::: Given text

Tip:
Highlight text to annotate it
X
Çeviri: Meral Öztürk Gözden geçirme: Sancak Gülgen
Benim geldiğim yer, Amerika'nın en liberal,
toleranslı ve ilerici yerlerinden birisi:
Seattle, Washington'luyum.
Harika bir Seattle'lı ailede büyüdüm.
Annem ressam, babam öğretim üyesiydi.
Beni böyle yetiştirdikleri için minnettarım:
hayatımı planlarken hep rahat bırakıldım;
"ben" nasıl uygun buldumsa öyle yaptım.
Hatta ve hatta,
ailemin aklındakinden farklı bir yol izledim.
19 yaşımdayken üniversiteden ayrıldım --
ayrıldım, atıldım, önemsiz ayrıntılar bunlar.
(kahkaha)
Profesyonel korno sanatçısı olarak
yollara düştüm ve
en büyük hayalimi gerçekleştirdim.
Amerika ve Avrupa'da oda müziği çaldım,
Charlie Bird diye harika bir jazz piyanistiyle
birkaç yıl turnelere gittim.
20'li yaşlarımın sonunda, İspanya'da
Barselona Senfoni Orkestrası'ndaydım.
Harika bir hayat
Biliyor musunuz, ailem hiç söylenmedi.
Başından sonuna kadar beni desteklediler.
Benim için hayalleri bu değildi.
Eskiden eşe dosta söyle diyorlarmış:
"Bizim oğlan okula 5-10 yıl ara verdi".
(Kahkaha)
Ama bir keresinde,
hayat tarzımla ilgili garip bir konuşma yaptık.

::::::

• _To be done_:
1) Retype the section of the given text that opens with "Profesyonel korno sanatçısı" and closes with "ailem hiç söylenmedi.".
2) Resume the given text where it left off.

::: Data block

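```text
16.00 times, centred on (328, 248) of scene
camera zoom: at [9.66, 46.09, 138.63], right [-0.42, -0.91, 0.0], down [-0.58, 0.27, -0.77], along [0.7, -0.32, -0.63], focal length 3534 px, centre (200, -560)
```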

::::::

• _Exercise results_:
1)
Profesyonel korno sanatçısı olarak
yollara düştüm ve
en büyük hayalimi gerçekleştirdim.
Amerika ve Avrupa'da oda müziği çaldım,
Charlie Bird diye harika bir jazz piyanistiyle
birkaç yıl turnelere gittim.
20'li yaşlarımın sonunda, İspanya'da
Barselona Senfoni Orkestrası'ndaydım.
Harika bir hayat
Biliyor musunuz, ailem hiç söylenmedi.

2)
Durun anlatayım.
27 yaşımdaydım ve Barselona'dan gelmiştim.
Noel ziyareti için evdeydim.
Annemle birlikte yemek pişiriyordum.
Mutfakta başbaşaydık.
Ve annem sessizdi, çok sessizdi.
Belli ki bir terslik vardı.
"Anne, aklını kurcalayan ne?" dedim.
"Biz senin için çok endişeleniyoruz" dedi.
"Neden?" dedim. Endişelenecek ne vardı ki?
"Bana doğruyu söyle" dedi.
"Cumhuriyetcilere mi oy veriyorsun sen?"
(Kahkaha)
Doğrusunu söylemek gerekirse
politikayla alakam yoktu.
Sadece korno çalıyordum.
Ama ufak çaplı bir aydınlanma yaşamıştım
ve bunu farkettikleri için kafaları karışmıştı.
Aslında bir kapitalizm hayranı olmuştum ve
size bunun sebebini de söyleyeyim:
Bütün ömrümce ilgimi çeken bir şey,
ister inanın ister inanmayın, yoksulluk.
Çocukken, Seattle'da büyürken,
gerçek yoksullukla ilk karşılaşmamı hatırlıyorum.
Alt-orta sınıf bir aileydik ve
bizimkisi tabii ki yoksulluk sayılamazdı.
Yanına bile yaklaşmaz.
İlk kez fakirliği ve fakirliğin yüzünü görüşüm,
1970'lerin başında, 6-7 yaşlarındaykendi.
Böyle yavan, basmakalıp bir şeydi.
National Geographic dergisinde bir resim..
Doğu Afrika'da benim yaşlarımda bir çocuk,
şiş bir karın ve yüzünde sinekler.
Ölecekti. Biliyordum,
ama elimden bir şey gelmezdi.
Bazılarınız o resmi hatırlar,
aynısı olmasa da bir benzerini.
Batı'ya dünyadaki yoksulluğu tanıtan resim.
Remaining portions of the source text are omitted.